### Data excerpt

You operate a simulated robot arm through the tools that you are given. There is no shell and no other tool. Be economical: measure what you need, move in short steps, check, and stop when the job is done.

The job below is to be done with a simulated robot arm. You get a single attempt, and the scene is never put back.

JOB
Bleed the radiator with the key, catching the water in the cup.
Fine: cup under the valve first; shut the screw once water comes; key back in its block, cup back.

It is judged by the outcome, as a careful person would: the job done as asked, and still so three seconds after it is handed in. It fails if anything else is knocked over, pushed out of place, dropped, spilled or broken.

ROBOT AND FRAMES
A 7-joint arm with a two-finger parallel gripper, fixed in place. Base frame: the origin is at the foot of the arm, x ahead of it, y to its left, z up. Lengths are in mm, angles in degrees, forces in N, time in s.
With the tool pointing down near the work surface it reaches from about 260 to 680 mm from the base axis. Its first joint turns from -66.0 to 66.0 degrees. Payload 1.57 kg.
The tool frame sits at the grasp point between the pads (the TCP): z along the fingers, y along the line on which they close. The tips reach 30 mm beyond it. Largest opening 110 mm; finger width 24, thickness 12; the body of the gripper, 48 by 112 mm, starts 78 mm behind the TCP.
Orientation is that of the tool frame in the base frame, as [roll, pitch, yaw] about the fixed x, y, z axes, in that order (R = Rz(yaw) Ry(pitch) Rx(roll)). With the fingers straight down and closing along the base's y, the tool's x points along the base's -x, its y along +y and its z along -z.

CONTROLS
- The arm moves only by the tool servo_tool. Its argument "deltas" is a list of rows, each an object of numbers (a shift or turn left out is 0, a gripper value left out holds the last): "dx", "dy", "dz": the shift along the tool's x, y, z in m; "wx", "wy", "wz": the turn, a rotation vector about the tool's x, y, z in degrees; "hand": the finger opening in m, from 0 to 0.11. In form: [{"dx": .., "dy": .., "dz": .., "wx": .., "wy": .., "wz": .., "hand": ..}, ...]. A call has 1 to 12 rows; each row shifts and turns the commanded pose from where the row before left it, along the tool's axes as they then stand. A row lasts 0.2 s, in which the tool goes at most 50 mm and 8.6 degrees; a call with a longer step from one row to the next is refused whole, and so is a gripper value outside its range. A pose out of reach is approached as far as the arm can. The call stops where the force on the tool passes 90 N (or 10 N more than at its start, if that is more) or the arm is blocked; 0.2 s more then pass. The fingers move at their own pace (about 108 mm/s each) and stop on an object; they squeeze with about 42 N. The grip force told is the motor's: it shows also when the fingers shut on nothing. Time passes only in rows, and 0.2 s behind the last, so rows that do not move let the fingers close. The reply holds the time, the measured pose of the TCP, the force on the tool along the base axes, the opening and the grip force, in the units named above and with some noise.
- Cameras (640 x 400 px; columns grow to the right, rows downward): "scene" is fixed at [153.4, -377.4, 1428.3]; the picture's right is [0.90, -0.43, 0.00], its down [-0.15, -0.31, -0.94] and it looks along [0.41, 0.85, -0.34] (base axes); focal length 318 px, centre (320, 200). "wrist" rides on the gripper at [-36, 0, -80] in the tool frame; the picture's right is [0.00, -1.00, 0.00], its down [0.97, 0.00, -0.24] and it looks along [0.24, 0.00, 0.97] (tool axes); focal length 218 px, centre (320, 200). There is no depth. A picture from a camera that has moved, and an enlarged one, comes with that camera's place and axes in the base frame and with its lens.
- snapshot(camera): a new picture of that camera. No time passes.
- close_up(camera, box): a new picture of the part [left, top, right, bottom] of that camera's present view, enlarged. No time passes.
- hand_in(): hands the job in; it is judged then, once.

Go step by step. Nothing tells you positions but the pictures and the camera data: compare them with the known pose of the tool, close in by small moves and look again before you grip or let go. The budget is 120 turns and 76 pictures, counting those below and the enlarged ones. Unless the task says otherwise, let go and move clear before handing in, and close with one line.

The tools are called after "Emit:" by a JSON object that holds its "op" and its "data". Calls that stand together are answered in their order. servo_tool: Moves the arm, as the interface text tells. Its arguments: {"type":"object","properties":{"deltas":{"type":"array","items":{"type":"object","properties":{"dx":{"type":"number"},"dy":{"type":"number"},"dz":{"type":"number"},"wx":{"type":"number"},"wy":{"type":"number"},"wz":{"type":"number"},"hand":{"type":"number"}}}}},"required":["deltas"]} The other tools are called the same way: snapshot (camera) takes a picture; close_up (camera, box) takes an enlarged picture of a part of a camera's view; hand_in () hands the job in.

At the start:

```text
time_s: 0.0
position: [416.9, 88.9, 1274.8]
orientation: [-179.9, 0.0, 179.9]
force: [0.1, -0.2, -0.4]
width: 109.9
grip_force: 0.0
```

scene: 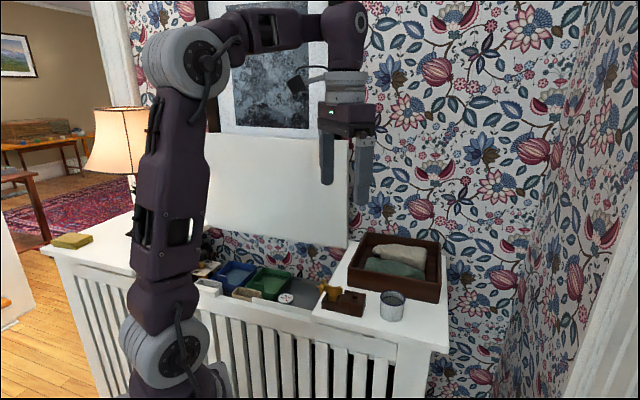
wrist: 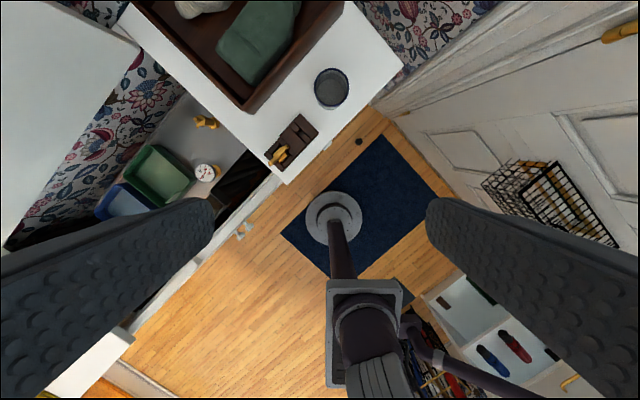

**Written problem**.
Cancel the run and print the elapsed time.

######
### Text excerpt

The Packer Bridge and Ferry
             Nathan Packer, along with the Robert Holmes, Joseph Nelson and William Davis families, moved to Bridgeport soon after the Battle of Bear River and the Indian troubles had quieted down.

             To get across the valley going east or west, one had to cross the Bear River.  Nathan Packer and William Davis located a ferry boat south of the Bear River Massacre site which was used for the purpose of taking people, teams, wagons and freight across the river.  Oneida County granted a license on April 12, 1869 to Packer and Davis to operate a ferry on the Bear River at Bridgeport. [A DUP monument marks the spot today.]

             The ferry conducted a lively business. An estimated three or-four-thousand tons of freight crossed the river annually during the first few years and increased when gold strikes spread from Montana into the Snake River Valley and the Caribou Mountains of Idaho. [6]

              Later Nathan Packer built a bridge close to the ferry.  This was no small undertaking, but Nathan knew what he was doing.  The bridge was built on logs which were driven into the river bed by a huge home-made pile driver.  He built a huge frame, 30 or 40 feet high, and a large log hammer was raised up by a team of horses and then tripped, thus gradually driving the log into the river bed.  This shows the ingenuity of Nathan Packer as a millwright.  The bridge was then built on these pilings.

               In 1869, when Packer finished the bridge to replace his ferry, everyone rejoiced.  The bridge made crossing the Bear River much easier and faster.  It is not impossible to imagine how thankful the people were with the erection of the first bridge.  No doubt “Old Gentleman Bassett” felt a real thrill, as he was the first man with a team to drive over it.   Oneida County records show that on July 6, 1875, a license was issued to the Packer Bridge Company allowing them to charge a toll.

              However, this wonderful bridge had trouble every spring during run-off and high water time and was washed out a time or two.  After one such wash-out, Nathan created a circle of many wires, dug them down into the river bed as far as possible and filled them with rocks to create the pilings and for the support of his bridge.   The bumpy road bed of the first bridge was probably made of home-made boards from sawyer’s work in the mountains.

             May Belle Pike’s history states that “In 1875, every bridge on the river washed out.  The only East-West ferry was then in Smithfield, Utah.  Fording at a low spot in the river was again the only way to Preston.

             After the railroad reached Battle Creek in 1878 and most of the freight moved by rail, Bridgeport became a ghost town.  When the bridge washed out a few years later, all that remained was a few deserted cabins, portions of the bridge abutments, and a road which led to the river and disappeared onto the flats on the other side.[7]

The Stage Stop
              In 1869, a mail and overland stage station opened at Bridgeport, two or more coaches stopped each week, horses were changed on the coach, and meals were served.  With such an active traffic across the ferry, the residents came into contact with a wide variety of personalities and ideas.[8]

             The company of Gilmore and Sallsburg ran a four-horse stagecoach through to Oxford before the railroad came in 1877.   A station for the Overland Stage and the mail route were also located at Bridgeport in the area of Dariel and Lou Ann Seamon’s home by Squaw Springs (the abandoned Hot Springs).   A change of horses for the coaches was made at this station.  Nelson Sill was the first stage driver for Overland in 1866.  On July 1, 1864 Ben Halliday started stage service from Salt Lake City to Montana and on August 8, 1864 he began a tri-weekly stage from Salt Lake City to the Dalles in Oregon.  Both stage lines went through Bridgeport.

######

**Written problem**.
How does the text excerpt go on? Write the next part.

**Answer below**.
              In 1874, the Atkinson brothers, Jim and Fred, got the contract to carry mail once a week from Franklin to Soda Springs, Idaho.    They forded the Bear River by Riverdale or in bad weather, they went south of Winder and used the Packer Toll Bridge to cross. The winter of 1875-76 was known as “the hard winter”.  During this time, it took them a week to make the trip with the snow measuring five feet deep.

The George Mendenhall Family Tragedy
By Ann G. Hansen
              In 1870, the George Mendenhalls moved south to where Five-Mile Creek joins Bear River and built another log cabin, later a two story home, at the foot of a little hill.  They had a family of six and were happy among relatives and friends.  They lived a typical frontier life plowing, reaping, and spinning.  (This home and farm was owned by Cornell and Garnet Stanger in the 1860s, then in 2010 by Taylor and Ila Cox.)


             One spring at the end of March, diphtheria broke out and the Mendenhalls were stricken.

            “George,” called a neighbor from a safe distance outside the house.  George appeared at the door, and the neighbor continued, “How many are down with diphtheria today?”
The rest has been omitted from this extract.